_AVAILABLE RECORDS_
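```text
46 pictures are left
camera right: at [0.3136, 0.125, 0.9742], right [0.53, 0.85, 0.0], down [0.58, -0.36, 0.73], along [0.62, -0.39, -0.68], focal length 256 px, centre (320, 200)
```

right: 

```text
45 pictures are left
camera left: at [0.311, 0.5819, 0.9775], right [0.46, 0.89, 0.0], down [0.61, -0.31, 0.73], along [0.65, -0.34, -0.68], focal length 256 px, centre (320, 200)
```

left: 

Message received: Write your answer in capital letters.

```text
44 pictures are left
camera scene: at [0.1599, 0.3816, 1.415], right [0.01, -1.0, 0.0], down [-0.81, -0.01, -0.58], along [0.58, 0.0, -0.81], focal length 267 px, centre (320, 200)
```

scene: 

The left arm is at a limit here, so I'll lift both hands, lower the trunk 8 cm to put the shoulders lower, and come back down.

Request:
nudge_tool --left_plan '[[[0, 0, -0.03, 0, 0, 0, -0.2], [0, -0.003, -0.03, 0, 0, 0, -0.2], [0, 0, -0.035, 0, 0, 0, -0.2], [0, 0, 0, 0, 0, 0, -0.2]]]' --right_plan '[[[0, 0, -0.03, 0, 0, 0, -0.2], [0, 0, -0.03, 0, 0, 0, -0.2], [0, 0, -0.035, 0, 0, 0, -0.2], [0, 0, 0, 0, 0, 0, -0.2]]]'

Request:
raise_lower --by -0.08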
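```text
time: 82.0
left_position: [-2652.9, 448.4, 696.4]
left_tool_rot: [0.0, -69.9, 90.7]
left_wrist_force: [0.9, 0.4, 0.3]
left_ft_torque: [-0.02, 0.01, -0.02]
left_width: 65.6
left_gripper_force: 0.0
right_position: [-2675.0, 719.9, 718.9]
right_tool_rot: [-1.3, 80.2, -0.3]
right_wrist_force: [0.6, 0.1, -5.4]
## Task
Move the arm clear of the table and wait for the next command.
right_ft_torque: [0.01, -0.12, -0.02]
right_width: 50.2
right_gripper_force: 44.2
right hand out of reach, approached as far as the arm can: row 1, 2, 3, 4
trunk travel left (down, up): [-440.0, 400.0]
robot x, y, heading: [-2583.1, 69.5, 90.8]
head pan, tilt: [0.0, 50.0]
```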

_WHAT IS REQUIRED_
Return the listing above word for word. The answer is a JSON array that holds each line as a string and skips blank lines.

_PROBLEM SOLUTION_
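[
  "```text",
  "46 pictures are left",
  "camera right: at [0.3136, 0.125, 0.9742], right [0.53, 0.85, 0.0], down [0.58, -0.36, 0.73], along [0.62, -0.39, -0.68], focal length 256 px, centre (320, 200)",
  "```",
  "right: ",
  "```text",
  "45 pictures are left",
  "camera left: at [0.311, 0.5819, 0.9775], right [0.46, 0.89, 0.0], down [0.61, -0.31, 0.73], along [0.65, -0.34, -0.68], focal length 256 px, centre (320, 200)",
  "```",
  "left: ",
  "Message received: Write your answer in capital letters.",
  "```text",
  "44 pictures are left",
  "camera scene: at [0.1599, 0.3816, 1.415], right [0.01, -1.0, 0.0], down [-0.81, -0.01, -0.58], along [0.58, 0.0, -0.81], focal length 267 px, centre (320, 200)",
  "```",
  "scene: ",
  "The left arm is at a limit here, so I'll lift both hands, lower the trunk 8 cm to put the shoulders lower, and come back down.",
  "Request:",
  "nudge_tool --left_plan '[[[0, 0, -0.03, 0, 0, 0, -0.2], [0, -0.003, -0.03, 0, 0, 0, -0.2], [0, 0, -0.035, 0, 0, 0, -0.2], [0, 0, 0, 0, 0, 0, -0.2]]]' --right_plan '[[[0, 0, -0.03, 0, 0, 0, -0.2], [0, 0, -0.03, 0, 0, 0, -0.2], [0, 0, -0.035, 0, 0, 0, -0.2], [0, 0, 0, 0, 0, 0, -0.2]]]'",
  "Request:",
  "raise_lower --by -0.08",
  "```text",
  "time: 82.0",
  "left_position: [-2652.9, 448.4, 696.4]",
  "left_tool_rot: [0.0, -69.9, 90.7]",
  "left_wrist_force: [0.9, 0.4, 0.3]",
  "left_ft_torque: [-0.02, 0.01, -0.02]",
  "left_width: 65.6",
  "left_gripper_force: 0.0",
  "right_position: [-2675.0, 719.9, 718.9]",
  "right_tool_rot: [-1.3, 80.2, -0.3]",
  "right_wrist_force: [0.6, 0.1, -5.4]",
  "## Task",
  "Move the arm clear of the table and wait for the next command.",
  "right_ft_torque: [0.01, -0.12, -0.02]",
  "right_width: 50.2",
  "right_gripper_force: 44.2",
  "right hand out of reach, approached as far as the arm can: row 1, 2, 3, 4",
  "trunk travel left (down, up): [-440.0, 400.0]",
  "robot x, y, heading: [-2583.1, 69.5, 90.8]",
  "head pan, tilt: [0.0, 50.0]",
  "```"
]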